I get a lot of these questions (via email and in person), too, and I always lean in before I pull back so first I'd say how exciting this must be for them and how overwhelming it can feel and generally sympathize and then I use some "I" statements like "I remember when..." and then I'd say, "I'd have concerns about this facilitator because..." and I'd lay it all out. But I'd use "I" a lot -- "I think" "I feel" "I've found".
Seems like people are more likely to listen to me -- even virtually -- if I can meet them on their own playing field and then own my feelings as my own, you know?
Then I finish up by saying again how exciting this again and offering my support/ear/shoulder if they need it. Sometimes they take me up on it and sometimes they don't.
Just to echo the others, this is hard. People often ask me if I have any advice or suggestions for themselves or their friends as they approach adoption. I haven't quite found the grace that Dawn seems to have, in responding. I am working on empathizing first, and then introducing ethical concerns. At that point of the process, (the early start), I don't find that many people are thinking about ethics, or expectant mothers, outside of concerns that the baby can't be taken away after they adopt. So yea, it's hard, and I find myself avoiding those conversations when I can.
Honestly, I'm not sure what to say. I think that the majority of agencies out there don't phrase things the way that enlightened adoptive parents would like them to -- and you know why? Because, in turn, the majority of adoptive parents don't know the right way to be looking at this and would be frightened away from agencies that truly promote openness. The agency we're using, for instance, encourages whatever level of openness all parties are comfortable with and doesn't do truly closed adoptions. Still...their website makes me absolutely crazy. I can't even look at it anymore.
I would encourage these people to actually meet someone at the agency and see how it feels on a gut level. We're working with ours because our coordinator lives right down the street. So even though there are some things I don't love about the agency, I have a personal connection and I always feel in the loop. In contrast, we went to a seminar run by one of the more popular agencies in our area, and after sitting there for 3 hours, I felt like I had a lot of useful information about adoption in general, but I was HORRIFIED by the woman who ran the agency. There was no way I would work with them.
P.S. We matched!
I'm just glad that someone's asking YOU because you're so with it and do use a critical eye and see all the issues that are on that website.
Better you than someone that didn't see anything wrong with it - now THAT'S what scares me....
Huh.
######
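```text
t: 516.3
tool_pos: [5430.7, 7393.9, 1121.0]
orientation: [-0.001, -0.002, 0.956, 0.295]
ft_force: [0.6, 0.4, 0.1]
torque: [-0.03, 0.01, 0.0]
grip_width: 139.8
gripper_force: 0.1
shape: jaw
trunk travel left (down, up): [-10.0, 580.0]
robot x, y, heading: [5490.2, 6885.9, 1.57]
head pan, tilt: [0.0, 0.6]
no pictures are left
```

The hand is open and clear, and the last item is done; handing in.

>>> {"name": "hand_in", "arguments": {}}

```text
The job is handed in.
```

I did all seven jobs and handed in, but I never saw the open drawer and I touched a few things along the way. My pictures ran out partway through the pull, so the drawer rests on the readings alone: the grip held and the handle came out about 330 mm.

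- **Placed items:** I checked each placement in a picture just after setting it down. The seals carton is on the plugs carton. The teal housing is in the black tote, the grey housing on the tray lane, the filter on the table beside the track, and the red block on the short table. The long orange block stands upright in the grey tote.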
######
I'm sorry, but I'm still stuck on the idea that adoption (even open) can be without tears.
HUH?!?!
d, I'm with you on the no tears thing. Thats nuts. Tears just are part of the deal. aren't they? I sure shed my share.
That parargraph turned my stomach. The be her friend so you can get this adoption to gel? I feel like it all but said, be her friend so you can get her to continue to commit.
I find myself often speaking highly of the agency we used and why we like them, while also also acknowledging that the adoption system as a whole is flawed, including our agency.
I, too, encourage people to read about open adoption as much as they can, be it blogs or books or both, so they get a feel for many different opinions and experiences.
It seems like you handled this well. What did you friend think of your response?